ある鬱々とした朝、何かの緊張の糸がプツンと切れたようにある考えが起こった。
今週末は熱海の海にタバコを吸う用のためだけに出かけようと。
私は普段タバコを吸わない。嫌いではないが好きでもないので進んでは買わない。
だが精神的に参ったときはその限りではない。
明治の文学を読んでいると誰も彼もタバコを吸うとは書かずに、のむと書いている。昔はみなそう言ったらしい。
その表現は、ジュウジュウとタバコを灰にする時間と、その間に起こる思案を大事にしているような気がしてならない。
タバコの位置付け、あるいは時間のあり方そのものが、現代のそれとは違うものであったのではないかという考えさえ起こる。
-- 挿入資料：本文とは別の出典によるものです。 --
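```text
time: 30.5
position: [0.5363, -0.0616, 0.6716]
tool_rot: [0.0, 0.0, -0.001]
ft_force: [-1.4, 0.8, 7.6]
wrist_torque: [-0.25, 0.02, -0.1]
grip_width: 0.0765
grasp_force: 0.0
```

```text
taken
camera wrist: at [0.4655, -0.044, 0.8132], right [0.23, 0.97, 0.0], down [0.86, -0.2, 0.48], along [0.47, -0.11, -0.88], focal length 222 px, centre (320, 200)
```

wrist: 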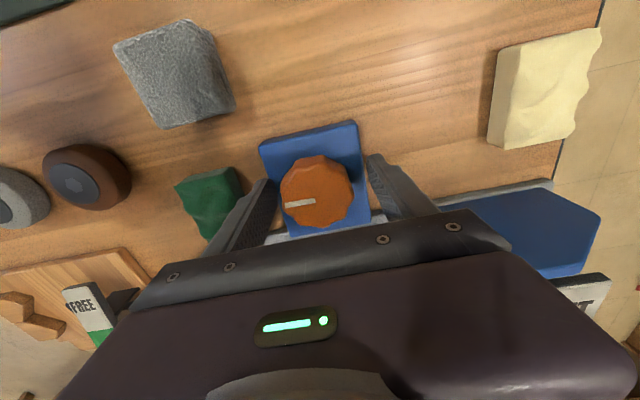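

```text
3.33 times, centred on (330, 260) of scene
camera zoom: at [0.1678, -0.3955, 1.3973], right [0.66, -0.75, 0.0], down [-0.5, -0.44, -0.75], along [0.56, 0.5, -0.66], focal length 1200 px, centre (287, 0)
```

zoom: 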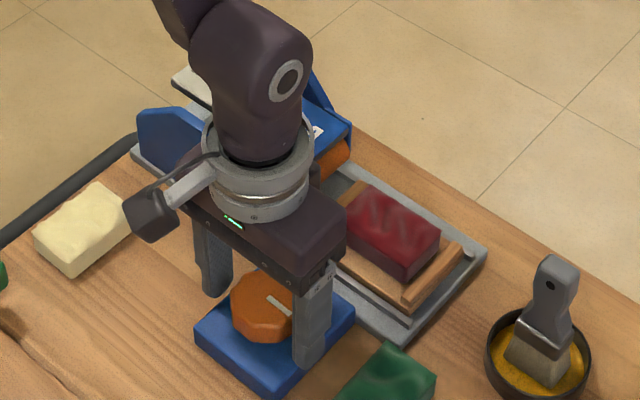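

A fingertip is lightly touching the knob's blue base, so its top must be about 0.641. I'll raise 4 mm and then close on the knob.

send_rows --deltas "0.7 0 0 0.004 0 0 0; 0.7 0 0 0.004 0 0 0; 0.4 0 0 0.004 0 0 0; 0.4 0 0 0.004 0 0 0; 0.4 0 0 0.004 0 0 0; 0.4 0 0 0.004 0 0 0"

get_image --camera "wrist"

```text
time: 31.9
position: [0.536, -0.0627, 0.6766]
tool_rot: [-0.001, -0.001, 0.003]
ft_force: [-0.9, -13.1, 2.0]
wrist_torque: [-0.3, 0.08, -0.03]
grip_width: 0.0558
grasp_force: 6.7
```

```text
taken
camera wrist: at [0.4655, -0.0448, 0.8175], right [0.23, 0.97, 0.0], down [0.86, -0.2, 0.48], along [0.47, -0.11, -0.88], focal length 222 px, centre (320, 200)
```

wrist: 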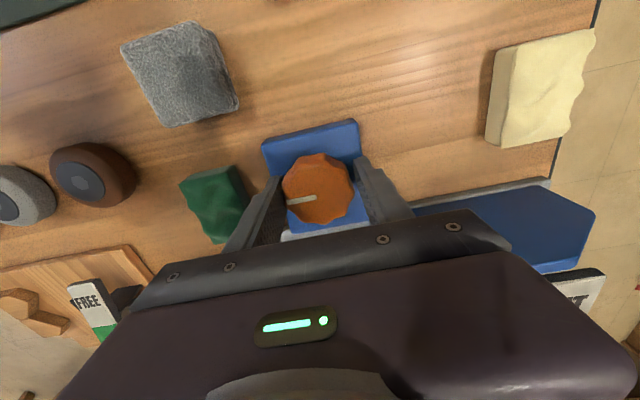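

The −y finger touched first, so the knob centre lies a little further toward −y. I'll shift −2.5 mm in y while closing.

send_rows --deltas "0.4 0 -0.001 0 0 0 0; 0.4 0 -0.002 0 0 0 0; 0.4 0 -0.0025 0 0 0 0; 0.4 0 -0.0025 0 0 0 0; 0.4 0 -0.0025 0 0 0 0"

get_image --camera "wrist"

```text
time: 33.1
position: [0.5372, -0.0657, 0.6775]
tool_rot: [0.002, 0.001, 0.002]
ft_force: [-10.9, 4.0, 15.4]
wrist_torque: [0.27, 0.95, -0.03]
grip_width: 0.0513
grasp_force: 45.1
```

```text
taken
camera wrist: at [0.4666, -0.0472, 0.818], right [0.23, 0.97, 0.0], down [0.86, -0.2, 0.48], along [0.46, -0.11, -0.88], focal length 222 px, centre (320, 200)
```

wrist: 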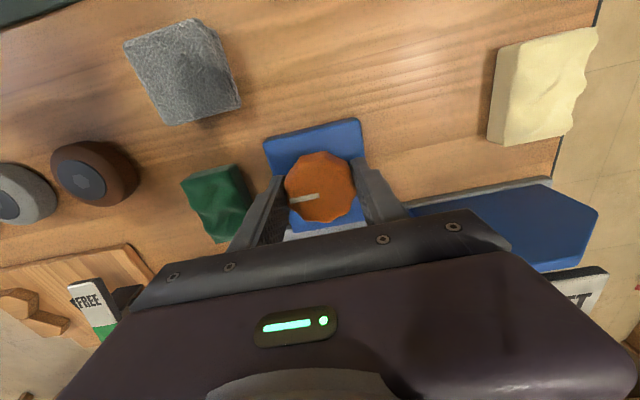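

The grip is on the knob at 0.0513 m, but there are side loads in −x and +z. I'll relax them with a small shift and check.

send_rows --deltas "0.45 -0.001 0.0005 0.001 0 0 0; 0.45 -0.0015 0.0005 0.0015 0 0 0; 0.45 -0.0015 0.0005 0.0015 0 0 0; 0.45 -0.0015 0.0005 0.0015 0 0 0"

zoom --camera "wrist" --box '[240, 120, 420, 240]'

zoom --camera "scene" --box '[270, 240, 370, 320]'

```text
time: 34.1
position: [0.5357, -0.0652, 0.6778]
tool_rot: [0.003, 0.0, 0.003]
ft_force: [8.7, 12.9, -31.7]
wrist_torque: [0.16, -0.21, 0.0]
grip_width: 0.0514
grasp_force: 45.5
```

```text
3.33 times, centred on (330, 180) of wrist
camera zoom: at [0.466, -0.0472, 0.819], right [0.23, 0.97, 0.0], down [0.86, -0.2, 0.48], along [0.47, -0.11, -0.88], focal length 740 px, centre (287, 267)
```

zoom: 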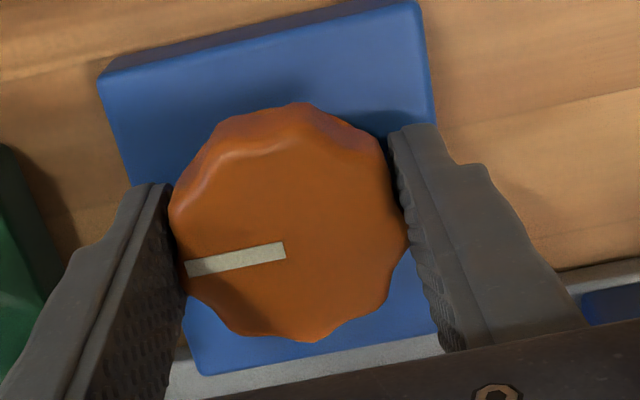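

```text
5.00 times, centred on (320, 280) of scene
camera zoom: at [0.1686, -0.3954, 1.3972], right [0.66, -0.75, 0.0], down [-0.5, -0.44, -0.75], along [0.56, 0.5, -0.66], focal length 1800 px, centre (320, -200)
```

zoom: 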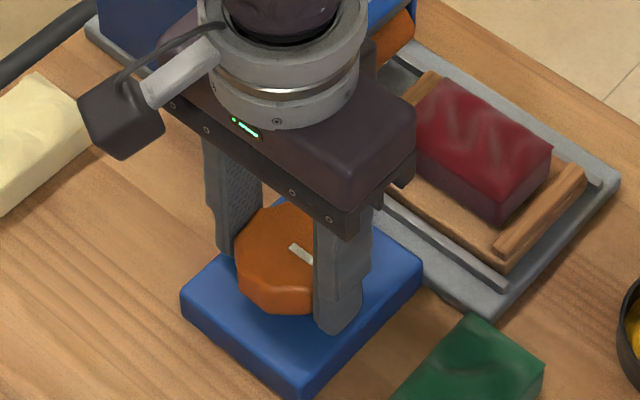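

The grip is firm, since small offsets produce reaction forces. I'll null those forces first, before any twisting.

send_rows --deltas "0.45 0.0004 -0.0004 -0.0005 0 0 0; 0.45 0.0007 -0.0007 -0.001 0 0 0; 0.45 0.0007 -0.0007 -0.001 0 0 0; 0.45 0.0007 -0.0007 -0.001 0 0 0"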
私はまさにそのように熱海にタバコをのみ行くのだった。
鈍行で1時間。今年最後の海水浴をしている観光客。湾曲した湾の先にニューアカオ。やたらと急で唐突にぐるりと回る坂々。気の抜けた商店街の風。ちぎれかけたストラップのチラシ。この街の純喫茶は名店が多いのに土日に休みを取りまくる。Googleマップの情報は当てにならない。 でもこれはきっと店のジィやバァが、ローカルのジィやバァに肩肘張らぬ慎ましい商売をしているなによりの証だろう。
私はサンビーチのちょうど真ん中程に位置した喫煙所の縁に腰掛け、ベージュのパッケージのタバコに火をつける。
うん、このために来た。
私にもっとお金があれば、あの曲がりくねった峠の脇道に赤いオープンカーをつけて、海を見下ろしながら同じことをしてもいいだろう。
私の妄想脳はいささか時代錯誤の上にチープで笑ってしまう。
でも今は突き詰めれば、そんな外装の話はどうでもよいのだ。
結果的に得られるものはどのみち同じような満足だろうから。
ビーチはそれなりに騒がしいが、ここは何故だか静かだ。 タバコの先が燃える音が聞こえる。
同じタバコを吸っていた先輩が、”生活のリズムを他人に悟られるような生き方をするな”と言っていたことをふいに思いだした。
当時は、なんかハードボイルドでかっちょよ、と思ってきたが、今はもっと深い意味があるような気がしてならない。
考えが巡り続ける。
まとまらない考えとともに、また一本、また一本と火をつける。
めぐり続ける思考に、身を預けるのがこんなに心地いいとは。 私は思考を追うつもりで、どこかで追われ続ける日々だったのだなとそこで気づく。
こんな日は、これまた特に好きでも嫌いでもない酒が飲みたくなる。
なんとなく行ったことのない店に入ってみる。
中は暗くて、広くて、静かで、手が届くところに本がたくさんあり、フランスでもドイツでもないどこかの国のラジオが流れている。
それに加え、店員が黙って遠いカウンターでなにか静かに作業をしている。
この張り詰めた静寂を嫌う人は少なくないが、私にとっては、ここはただの静寂ではない。
宇宙を支配する静寂とは違う。
ここには確かに営みがあるからだ。
私がこの店が好きになった。
また、日々に戻る。住むにはどうかという話も度々聞くが、私にとってはどうにも旅先という言葉で割り切りたくない街だ。
箱庭のような街。でもそこには生の海風が吹き、人が生きる。
最近意味のあることにしか意味を見出せないのは虚しいという気分だ。
人生は永いのか、短いのか時々よく分からなくなる。
でもいいのだ。どうしようもなくなったら、何も分からないまま、またここで時を過ごせばよいだけの話だ。